DATA SECTION:
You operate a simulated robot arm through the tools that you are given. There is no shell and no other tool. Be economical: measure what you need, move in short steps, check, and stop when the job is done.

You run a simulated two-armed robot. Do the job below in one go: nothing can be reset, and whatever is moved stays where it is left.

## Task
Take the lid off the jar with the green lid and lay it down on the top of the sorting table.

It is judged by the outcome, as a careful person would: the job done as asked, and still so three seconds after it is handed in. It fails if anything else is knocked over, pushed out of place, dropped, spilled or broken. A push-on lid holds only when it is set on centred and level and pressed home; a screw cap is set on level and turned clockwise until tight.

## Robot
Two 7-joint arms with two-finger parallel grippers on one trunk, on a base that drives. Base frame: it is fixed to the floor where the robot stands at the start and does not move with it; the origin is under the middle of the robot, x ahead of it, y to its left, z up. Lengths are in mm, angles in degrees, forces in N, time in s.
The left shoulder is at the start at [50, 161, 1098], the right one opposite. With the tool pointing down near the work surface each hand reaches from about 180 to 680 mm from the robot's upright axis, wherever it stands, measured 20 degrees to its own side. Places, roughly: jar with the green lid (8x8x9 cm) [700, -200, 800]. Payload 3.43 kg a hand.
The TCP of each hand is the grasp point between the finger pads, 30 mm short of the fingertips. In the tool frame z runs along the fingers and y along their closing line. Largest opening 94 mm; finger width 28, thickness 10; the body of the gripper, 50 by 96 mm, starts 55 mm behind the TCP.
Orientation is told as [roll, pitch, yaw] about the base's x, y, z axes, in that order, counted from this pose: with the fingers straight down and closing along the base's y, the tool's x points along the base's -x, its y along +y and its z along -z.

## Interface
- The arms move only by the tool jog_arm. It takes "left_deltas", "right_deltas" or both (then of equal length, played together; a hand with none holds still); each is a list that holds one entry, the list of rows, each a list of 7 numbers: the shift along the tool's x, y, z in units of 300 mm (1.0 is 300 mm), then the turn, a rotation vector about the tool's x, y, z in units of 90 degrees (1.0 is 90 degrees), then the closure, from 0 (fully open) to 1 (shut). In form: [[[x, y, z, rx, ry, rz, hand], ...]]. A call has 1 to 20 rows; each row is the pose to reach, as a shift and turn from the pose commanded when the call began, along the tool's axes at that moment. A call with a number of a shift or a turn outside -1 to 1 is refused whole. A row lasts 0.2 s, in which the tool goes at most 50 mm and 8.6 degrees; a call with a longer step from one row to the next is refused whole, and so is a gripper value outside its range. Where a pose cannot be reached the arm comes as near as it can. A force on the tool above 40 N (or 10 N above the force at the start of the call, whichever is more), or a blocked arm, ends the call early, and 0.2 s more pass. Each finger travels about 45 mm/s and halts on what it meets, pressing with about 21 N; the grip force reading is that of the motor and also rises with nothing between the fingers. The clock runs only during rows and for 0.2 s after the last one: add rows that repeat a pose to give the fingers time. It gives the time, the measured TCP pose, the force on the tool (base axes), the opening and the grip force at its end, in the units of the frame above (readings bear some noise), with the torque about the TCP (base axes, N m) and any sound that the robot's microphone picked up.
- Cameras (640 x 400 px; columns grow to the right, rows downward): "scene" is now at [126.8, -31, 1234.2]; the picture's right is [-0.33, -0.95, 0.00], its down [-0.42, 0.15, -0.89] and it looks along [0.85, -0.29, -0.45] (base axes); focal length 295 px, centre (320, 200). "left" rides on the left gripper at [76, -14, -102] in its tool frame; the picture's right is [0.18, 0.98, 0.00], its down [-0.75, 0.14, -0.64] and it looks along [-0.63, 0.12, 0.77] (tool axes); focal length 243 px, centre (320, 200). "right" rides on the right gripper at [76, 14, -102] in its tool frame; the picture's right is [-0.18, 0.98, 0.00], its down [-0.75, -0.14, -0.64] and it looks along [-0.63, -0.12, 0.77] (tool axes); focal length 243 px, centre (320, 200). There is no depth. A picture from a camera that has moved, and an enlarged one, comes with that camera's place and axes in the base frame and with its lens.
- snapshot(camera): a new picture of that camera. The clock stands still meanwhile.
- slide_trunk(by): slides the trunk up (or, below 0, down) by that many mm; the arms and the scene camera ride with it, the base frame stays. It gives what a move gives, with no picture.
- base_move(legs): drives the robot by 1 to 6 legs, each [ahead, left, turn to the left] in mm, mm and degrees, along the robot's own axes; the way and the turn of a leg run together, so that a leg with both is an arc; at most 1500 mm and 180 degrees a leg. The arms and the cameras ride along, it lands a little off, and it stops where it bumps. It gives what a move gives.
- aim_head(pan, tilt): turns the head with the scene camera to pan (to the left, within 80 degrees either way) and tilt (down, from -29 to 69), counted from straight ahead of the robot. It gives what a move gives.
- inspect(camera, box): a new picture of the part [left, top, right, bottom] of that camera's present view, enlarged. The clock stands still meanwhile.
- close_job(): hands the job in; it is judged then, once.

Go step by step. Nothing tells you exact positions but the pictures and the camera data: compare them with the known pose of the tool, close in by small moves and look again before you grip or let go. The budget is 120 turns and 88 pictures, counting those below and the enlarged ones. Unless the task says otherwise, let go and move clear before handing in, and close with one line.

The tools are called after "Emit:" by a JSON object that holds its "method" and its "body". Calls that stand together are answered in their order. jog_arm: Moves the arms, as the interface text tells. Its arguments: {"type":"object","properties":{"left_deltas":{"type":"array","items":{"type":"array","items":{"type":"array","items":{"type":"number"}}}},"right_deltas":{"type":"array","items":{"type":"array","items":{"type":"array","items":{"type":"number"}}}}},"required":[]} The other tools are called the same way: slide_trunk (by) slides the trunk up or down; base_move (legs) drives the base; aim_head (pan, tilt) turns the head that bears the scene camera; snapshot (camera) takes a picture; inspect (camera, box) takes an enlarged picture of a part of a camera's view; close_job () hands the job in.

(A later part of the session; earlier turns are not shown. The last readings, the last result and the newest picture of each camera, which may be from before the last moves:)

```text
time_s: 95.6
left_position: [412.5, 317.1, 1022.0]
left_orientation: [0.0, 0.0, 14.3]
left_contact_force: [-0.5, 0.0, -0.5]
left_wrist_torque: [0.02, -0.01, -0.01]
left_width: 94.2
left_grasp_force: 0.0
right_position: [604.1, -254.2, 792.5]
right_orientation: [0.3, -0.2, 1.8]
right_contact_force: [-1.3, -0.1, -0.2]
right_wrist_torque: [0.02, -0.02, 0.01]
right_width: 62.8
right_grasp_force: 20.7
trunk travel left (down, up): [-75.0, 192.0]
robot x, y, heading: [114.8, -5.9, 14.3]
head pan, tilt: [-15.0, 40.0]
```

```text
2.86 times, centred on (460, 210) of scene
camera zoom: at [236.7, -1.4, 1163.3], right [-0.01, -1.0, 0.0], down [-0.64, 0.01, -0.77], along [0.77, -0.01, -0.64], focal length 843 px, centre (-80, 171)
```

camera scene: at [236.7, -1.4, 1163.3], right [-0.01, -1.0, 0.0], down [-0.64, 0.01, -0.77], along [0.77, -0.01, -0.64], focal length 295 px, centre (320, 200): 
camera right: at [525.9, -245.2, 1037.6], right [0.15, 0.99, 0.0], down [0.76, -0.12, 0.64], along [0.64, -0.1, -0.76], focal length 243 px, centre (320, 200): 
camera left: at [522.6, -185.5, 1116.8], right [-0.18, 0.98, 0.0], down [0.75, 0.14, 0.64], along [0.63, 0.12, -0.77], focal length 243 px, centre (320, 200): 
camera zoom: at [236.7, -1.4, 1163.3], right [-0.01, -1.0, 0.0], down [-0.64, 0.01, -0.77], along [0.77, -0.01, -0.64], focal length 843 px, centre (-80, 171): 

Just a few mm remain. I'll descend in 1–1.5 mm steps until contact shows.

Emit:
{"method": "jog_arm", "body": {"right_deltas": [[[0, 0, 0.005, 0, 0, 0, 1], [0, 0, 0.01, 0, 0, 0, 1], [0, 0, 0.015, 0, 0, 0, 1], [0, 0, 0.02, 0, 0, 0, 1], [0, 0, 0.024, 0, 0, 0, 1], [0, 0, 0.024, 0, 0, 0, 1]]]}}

THE REQUEST:
From the listing above, return each line with the word "hands".

TASK SOLUTION:
- close_job(): hands the job in; it is judged then, once.
The tools are called after "Emit:" by a JSON object that holds its "method" and its "body". Calls that stand together are answered in their order. jog_arm: Moves the arms, as the interface text tells. Its arguments: {"type":"object","properties":{"left_deltas":{"type":"array","items":{"type":"array","items":{"type":"array","items":{"type":"number"}}}},"right_deltas":{"type":"array","items":{"type":"array","items":{"type":"array","items":{"type":"number"}}}}},"required":[]} The other tools are called the same way: slide_trunk (by) slides the trunk up or down; base_move (legs) drives the base; aim_head (pan, tilt) turns the head that bears the scene camera; snapshot (camera) takes a picture; inspect (camera, box) takes an enlarged picture of a part of a camera's view; close_job () hands the job in.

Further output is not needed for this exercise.